ARTICLE
┌──

The New Winter Issue
From the scattered seeds of diaspora to an apocalyptic new novel and a soccer hooligan with a yiddishe kop, the new JRB is here!
Dear Reader,
Our new winter issue of the Jewish Review of Books is in the mail and up on our homepage. If you’re not a subscriber, now is the time to get the only magazine that features some of the world’s best critics, novelists, historians, and journalists covering the latest books and movies, as well as the deepest Jewish questions. This issue also includes a literary critic unicycling his way through life, a soccer hooligan with a Yiddishe kop, new light on old antisemites, and a very funny excerpt from a prizewinning new Hebrew novel. Subscribe now and you’ll get it all online and in gorgeous hardcopy, plus access to our deep, endlessly diverting archive (on which, see below).
This newsletter is new, in a way, too. Although I’ve been writing you these backstage-at-the-magazine letters for a while, this one is coming from Substack, which will make for a smoother, prettier reading experience, and has some other some nice bells and whistles. For instance, we’ll be rolling out new podcasts here, so stay tuned for that. If you’re already on Substack, make sure to follow us.

└──

SUPPLIED MATERIAL
┌──

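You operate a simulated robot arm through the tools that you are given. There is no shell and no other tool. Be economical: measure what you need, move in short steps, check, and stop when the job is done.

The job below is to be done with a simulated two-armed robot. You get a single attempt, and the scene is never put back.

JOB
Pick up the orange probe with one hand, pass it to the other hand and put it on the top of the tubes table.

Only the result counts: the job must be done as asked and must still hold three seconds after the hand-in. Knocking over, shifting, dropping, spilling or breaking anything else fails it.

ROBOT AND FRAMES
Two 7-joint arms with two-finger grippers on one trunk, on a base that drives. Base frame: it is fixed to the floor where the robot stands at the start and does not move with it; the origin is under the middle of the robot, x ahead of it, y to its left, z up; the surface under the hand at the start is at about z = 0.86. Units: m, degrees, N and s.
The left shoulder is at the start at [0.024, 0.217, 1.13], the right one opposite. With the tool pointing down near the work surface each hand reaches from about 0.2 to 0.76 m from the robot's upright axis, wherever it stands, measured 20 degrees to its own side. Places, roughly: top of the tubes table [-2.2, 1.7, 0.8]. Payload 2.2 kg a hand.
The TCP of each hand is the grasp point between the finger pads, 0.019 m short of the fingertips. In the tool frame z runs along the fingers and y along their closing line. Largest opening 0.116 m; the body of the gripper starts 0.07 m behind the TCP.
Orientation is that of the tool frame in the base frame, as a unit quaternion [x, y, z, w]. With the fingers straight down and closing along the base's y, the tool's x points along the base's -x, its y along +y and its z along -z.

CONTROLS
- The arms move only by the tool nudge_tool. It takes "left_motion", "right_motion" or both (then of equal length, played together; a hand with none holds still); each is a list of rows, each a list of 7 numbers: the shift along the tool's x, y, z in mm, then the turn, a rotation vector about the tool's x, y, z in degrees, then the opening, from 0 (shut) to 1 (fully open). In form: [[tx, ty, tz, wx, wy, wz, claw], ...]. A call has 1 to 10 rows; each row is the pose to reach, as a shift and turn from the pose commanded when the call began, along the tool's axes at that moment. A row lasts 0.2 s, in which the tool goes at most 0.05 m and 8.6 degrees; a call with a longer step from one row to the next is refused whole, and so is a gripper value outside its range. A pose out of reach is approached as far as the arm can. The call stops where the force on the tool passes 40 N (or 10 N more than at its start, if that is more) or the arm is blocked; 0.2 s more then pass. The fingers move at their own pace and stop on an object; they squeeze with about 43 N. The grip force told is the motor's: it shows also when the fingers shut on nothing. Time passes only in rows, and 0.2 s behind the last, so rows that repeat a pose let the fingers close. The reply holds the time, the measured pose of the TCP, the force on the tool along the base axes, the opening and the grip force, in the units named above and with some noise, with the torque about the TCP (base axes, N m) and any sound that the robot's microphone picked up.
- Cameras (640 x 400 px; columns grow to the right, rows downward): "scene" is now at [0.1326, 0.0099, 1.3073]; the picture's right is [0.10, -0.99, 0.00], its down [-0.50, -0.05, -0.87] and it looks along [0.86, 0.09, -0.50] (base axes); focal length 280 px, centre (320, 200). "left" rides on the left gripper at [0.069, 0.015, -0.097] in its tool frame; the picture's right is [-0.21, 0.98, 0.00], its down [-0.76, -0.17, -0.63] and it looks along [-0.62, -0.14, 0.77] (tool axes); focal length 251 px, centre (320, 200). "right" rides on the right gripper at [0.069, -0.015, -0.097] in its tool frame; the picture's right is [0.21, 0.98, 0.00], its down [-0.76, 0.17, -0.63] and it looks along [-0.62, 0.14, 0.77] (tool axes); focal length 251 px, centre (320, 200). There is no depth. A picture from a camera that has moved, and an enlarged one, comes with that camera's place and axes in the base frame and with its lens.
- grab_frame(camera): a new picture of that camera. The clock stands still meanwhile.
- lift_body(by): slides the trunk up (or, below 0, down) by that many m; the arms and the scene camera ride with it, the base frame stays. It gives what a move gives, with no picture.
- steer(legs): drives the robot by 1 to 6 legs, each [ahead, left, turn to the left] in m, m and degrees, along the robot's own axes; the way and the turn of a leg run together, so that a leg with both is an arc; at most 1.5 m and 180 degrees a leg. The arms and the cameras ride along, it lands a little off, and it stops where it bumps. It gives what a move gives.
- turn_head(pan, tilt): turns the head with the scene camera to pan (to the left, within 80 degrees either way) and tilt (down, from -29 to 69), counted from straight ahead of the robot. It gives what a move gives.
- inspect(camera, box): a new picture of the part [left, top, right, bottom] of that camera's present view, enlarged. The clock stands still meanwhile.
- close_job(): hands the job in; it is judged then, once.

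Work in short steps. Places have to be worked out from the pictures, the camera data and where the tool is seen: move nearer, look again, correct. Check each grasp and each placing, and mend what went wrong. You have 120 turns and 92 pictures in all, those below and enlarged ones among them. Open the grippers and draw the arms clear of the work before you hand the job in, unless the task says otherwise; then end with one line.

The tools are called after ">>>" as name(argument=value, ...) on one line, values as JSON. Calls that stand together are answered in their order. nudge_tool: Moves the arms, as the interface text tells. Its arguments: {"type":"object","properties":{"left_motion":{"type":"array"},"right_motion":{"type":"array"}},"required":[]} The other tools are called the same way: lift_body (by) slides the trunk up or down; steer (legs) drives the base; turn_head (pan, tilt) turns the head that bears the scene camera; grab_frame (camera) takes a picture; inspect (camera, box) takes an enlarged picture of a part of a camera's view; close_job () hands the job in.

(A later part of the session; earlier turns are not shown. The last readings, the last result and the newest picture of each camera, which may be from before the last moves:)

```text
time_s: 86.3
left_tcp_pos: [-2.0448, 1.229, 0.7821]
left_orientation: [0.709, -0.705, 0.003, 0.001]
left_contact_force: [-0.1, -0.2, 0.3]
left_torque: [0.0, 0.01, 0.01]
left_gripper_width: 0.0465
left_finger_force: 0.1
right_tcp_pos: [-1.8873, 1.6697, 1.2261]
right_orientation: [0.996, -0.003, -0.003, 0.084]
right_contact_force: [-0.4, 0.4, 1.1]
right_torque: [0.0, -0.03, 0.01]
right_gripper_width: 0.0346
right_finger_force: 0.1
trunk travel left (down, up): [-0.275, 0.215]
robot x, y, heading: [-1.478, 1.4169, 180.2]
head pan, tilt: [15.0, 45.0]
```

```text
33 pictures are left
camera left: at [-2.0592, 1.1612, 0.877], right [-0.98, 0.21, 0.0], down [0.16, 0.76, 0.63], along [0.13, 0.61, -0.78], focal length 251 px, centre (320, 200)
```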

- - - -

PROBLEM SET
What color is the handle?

└──

PROBLEM SET
1. Locate "The New Winter" and "which, see below)." in the article, and write out these words with everything between them.
2. I need the article continued from the place where it stops.

ANSWERS PER TASK
1.
The New Winter Issue
From the scattered seeds of diaspora to an apocalyptic new novel and a soccer hooligan with a yiddishe kop, the new JRB is here!
Dear Reader,
Our new winter issue of the Jewish Review of Books is in the mail and up on our homepage. If you’re not a subscriber, now is the time to get the only magazine that features some of the world’s best critics, novelists, historians, and journalists covering the latest books and movies, as well as the deepest Jewish questions. This issue also includes a literary critic unicycling his way through life, a soccer hooligan with a Yiddishe kop, new light on old antisemites, and a very funny excerpt from a prizewinning new Hebrew novel. Subscribe now and you’ll get it all online and in gorgeous hardcopy, plus access to our deep, endlessly diverting archive (on which, see below).

2.
Back to the issue at hand: Malka Z. Simkovich, a friend and frequent JRB contributor, who recently took over the Jewish Publication Society (JPS), tells the story of how a group of Judean translators working in Egypt “invented a Greek word that would change the course of Jewish—and arguably human—history.” Who doesn’t love a story about how scholars playing with words makes history? The word in question here is diaspora, which the seventy-two Septuagint translators (give or take) actually coined to translate more than one word in the Bible, and thereby hangs a tale. The Greek word means something like “scattered seeds,” hence Mark Anderson’s elegant cover illustration of maple seeds scattering across a snowy landscape.
Speaking as a diaspora—though not diasporist—Jew, I do feel rather scattered. Here in the Midwest there is snow on the ground, but having grown up in Los Angeles, my heart is in the West, where the hills are on fire and familiar neighborhoods have been destroyed or are under threat. And, then again, it is also in the East, bouncing between the news from LA and the news from Jerusalem. As I write, a deal seems to have been made to free thirty-three of the ninety-four Israeli hostages, including the five female soldiers who were kidnapped from Nahal Oz on October 7, over the course of a six-week ceasefire. They will be exchanged for a much larger number of Palestinian prisoners, many of them serving life sentences for terrorism. Rather than opining about Middle East politics or forest management, for the moment I am just going to try to think about the broken human lives behind these stories and the possibility of redemption. (On the place of redeeming hostages in Jewish tradition, it’s worth revisiting Elli Fischer’s deep dive from last year.)
The experience of being whipsawed from news of one unthinkable event to another reminds me of a passage from the new apocalyptic novel by Benjamin Resnick reviewed with dark humor by my colleague Akiva Schick . The characters of Next Stop are trying to keep up with the news: “A bomb in Zagreb. Refresh. A bomb in Cairo. Refresh. Refresh. Probes enter Exclusion Zone in the Middle East. No Data. No Data.”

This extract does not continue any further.